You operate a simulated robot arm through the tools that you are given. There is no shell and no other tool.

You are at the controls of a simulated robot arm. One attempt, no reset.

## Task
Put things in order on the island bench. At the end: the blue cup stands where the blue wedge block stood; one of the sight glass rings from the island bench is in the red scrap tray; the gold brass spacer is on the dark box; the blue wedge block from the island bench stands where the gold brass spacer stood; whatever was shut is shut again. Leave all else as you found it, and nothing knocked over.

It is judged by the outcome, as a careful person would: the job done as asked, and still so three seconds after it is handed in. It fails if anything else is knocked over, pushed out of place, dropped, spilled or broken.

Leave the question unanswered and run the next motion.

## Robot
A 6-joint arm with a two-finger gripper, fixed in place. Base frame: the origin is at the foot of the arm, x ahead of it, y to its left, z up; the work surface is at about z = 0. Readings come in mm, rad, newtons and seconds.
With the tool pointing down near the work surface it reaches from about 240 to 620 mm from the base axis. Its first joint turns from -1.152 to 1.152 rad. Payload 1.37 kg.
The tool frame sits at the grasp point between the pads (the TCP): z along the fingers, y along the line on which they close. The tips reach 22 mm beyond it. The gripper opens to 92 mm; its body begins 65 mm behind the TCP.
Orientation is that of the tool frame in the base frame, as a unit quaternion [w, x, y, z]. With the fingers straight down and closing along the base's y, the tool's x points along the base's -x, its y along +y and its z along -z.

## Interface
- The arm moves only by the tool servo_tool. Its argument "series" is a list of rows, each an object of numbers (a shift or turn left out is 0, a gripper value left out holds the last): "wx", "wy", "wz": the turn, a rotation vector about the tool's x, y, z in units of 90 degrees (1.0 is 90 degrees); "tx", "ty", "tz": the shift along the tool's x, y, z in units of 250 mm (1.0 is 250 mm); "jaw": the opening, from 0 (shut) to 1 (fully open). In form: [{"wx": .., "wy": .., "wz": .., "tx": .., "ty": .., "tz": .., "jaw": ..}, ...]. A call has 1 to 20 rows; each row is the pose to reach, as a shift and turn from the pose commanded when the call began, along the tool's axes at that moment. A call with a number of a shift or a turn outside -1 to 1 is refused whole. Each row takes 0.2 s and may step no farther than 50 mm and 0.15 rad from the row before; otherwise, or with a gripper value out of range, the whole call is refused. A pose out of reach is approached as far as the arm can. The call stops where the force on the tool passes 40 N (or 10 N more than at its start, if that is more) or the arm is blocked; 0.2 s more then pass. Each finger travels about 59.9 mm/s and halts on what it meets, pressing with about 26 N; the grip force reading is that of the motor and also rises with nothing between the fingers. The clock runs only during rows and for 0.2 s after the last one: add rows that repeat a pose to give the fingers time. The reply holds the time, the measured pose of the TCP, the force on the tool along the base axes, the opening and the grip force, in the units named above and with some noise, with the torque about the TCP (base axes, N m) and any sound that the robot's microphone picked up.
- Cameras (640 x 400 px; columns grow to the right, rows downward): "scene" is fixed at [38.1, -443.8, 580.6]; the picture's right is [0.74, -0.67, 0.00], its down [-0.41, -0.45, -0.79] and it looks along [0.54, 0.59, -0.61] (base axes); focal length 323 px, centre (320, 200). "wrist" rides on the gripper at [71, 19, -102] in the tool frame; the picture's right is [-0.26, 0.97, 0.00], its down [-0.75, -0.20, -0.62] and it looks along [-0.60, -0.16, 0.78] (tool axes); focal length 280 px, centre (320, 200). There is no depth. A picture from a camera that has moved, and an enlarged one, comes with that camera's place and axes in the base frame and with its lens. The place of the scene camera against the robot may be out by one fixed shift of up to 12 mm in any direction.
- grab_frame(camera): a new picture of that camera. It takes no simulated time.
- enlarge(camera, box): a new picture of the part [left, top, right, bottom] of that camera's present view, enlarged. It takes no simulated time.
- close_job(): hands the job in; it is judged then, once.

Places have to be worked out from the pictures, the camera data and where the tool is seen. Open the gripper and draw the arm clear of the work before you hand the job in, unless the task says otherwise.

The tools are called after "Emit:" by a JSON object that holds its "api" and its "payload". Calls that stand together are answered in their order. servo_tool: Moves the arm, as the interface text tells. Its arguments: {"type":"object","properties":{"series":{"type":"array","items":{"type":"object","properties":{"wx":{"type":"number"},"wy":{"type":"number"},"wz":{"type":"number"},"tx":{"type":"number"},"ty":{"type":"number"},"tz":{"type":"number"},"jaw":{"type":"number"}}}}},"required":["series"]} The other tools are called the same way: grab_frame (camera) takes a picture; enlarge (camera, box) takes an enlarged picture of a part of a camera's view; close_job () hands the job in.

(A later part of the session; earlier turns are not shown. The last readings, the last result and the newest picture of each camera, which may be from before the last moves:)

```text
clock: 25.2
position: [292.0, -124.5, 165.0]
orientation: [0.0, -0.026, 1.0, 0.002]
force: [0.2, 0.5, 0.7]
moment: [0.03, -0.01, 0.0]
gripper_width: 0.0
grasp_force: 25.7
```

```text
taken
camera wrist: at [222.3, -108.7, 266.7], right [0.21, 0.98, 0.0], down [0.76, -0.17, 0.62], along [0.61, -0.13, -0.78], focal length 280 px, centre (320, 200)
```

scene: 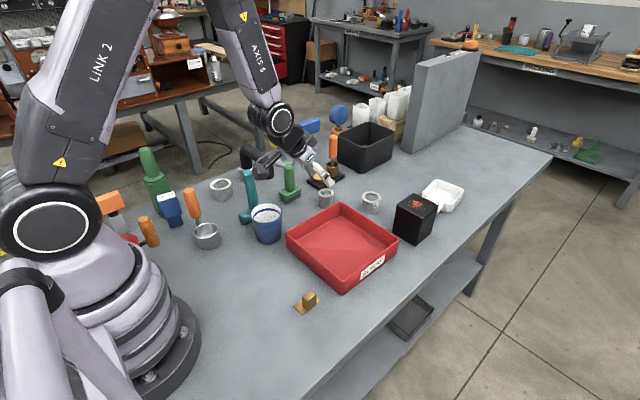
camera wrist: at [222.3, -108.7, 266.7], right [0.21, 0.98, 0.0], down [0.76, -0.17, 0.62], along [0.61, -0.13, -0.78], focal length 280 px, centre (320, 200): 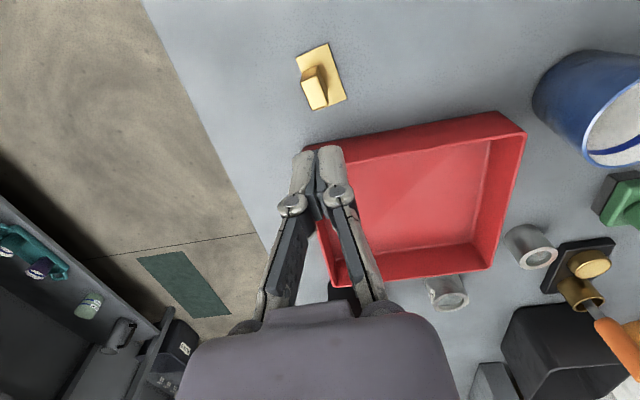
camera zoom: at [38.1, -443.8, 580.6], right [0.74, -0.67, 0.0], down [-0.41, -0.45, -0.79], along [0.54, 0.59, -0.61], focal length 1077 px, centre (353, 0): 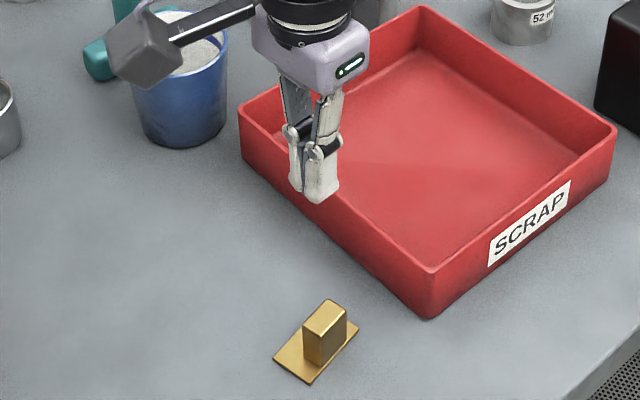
━━━━
[Page excerpt]
Rating:

The State of Truth

Author: Ben H. Winters

In Underground Airlines author Ben H. Winter forced us to examine the relentless nature of the past, the violence of survival, the horrors of government and technological oversight, and the skewed nature of our individual moral compass. In Golden State, he’s back to do the same. To take the world as we know it and flip everything, to make us question past and future, our motives and morals, and the lies that we take for granted.

In Golden State truth is law – literarily. To lie is more than to sin. To lie is to jeopardize the Objectively So, the facts that undergird reality and, therefore, the all-knowing Golden State. To lie is to risk being found out and punished, harshly. It’s the price for surety. For a world where words mean something, where facts are tangible and provable, where the past is unknown, archaic, and utterly dangerous. The former civilization, the United States, didn’t value the Objectively So and some unknown apocalypse, some anarchy caused by half-truths and blatant lies, nearly destroyed civilization. So those remaining learned from their past. Now, truth is everything. Truth is worth dying for. Truth is worth killing for.

In this totalitarian world where a trivial lie can result in exile, we meet Lazlo Ratesic, a man with an almost supernatural power to sense a lie, even in a crowded café, even among the hustle and bustle of daily city life. With this great power comes great responsibility. Lazlo is a 19-year veteran of the Speculative Service, a top-notch FBI like agency that is responsible for upholding truth at all costs. After the death of his brother, a far greater Speculative Service agent than the so-so Lazlo, our anti-hero prefers to be aloof, to do his job, to file the endless paperwork that each citizen must have to prove that everything, down to how they spent their day, those they conversed with, and what they bought is documented and verified. And of course, Lazlo is allowed the one great privilege of his position: he can speculate; he can fabricate to figure out complex truths and solve crimes. He can step outside the Objectively So in order to protect it and society.
━━━━
Reproduce the wording of the page excerpt between "In Underground Airlines" and "take for granted.", with both ends included.

[Solution to this problem]
In Underground Airlines author Ben H. Winter forced us to examine the relentless nature of the past, the violence of survival, the horrors of government and technological oversight, and the skewed nature of our individual moral compass. In Golden State, he’s back to do the same. To take the world as we know it and flip everything, to make us question past and future, our motives and morals, and the lies that we take for granted.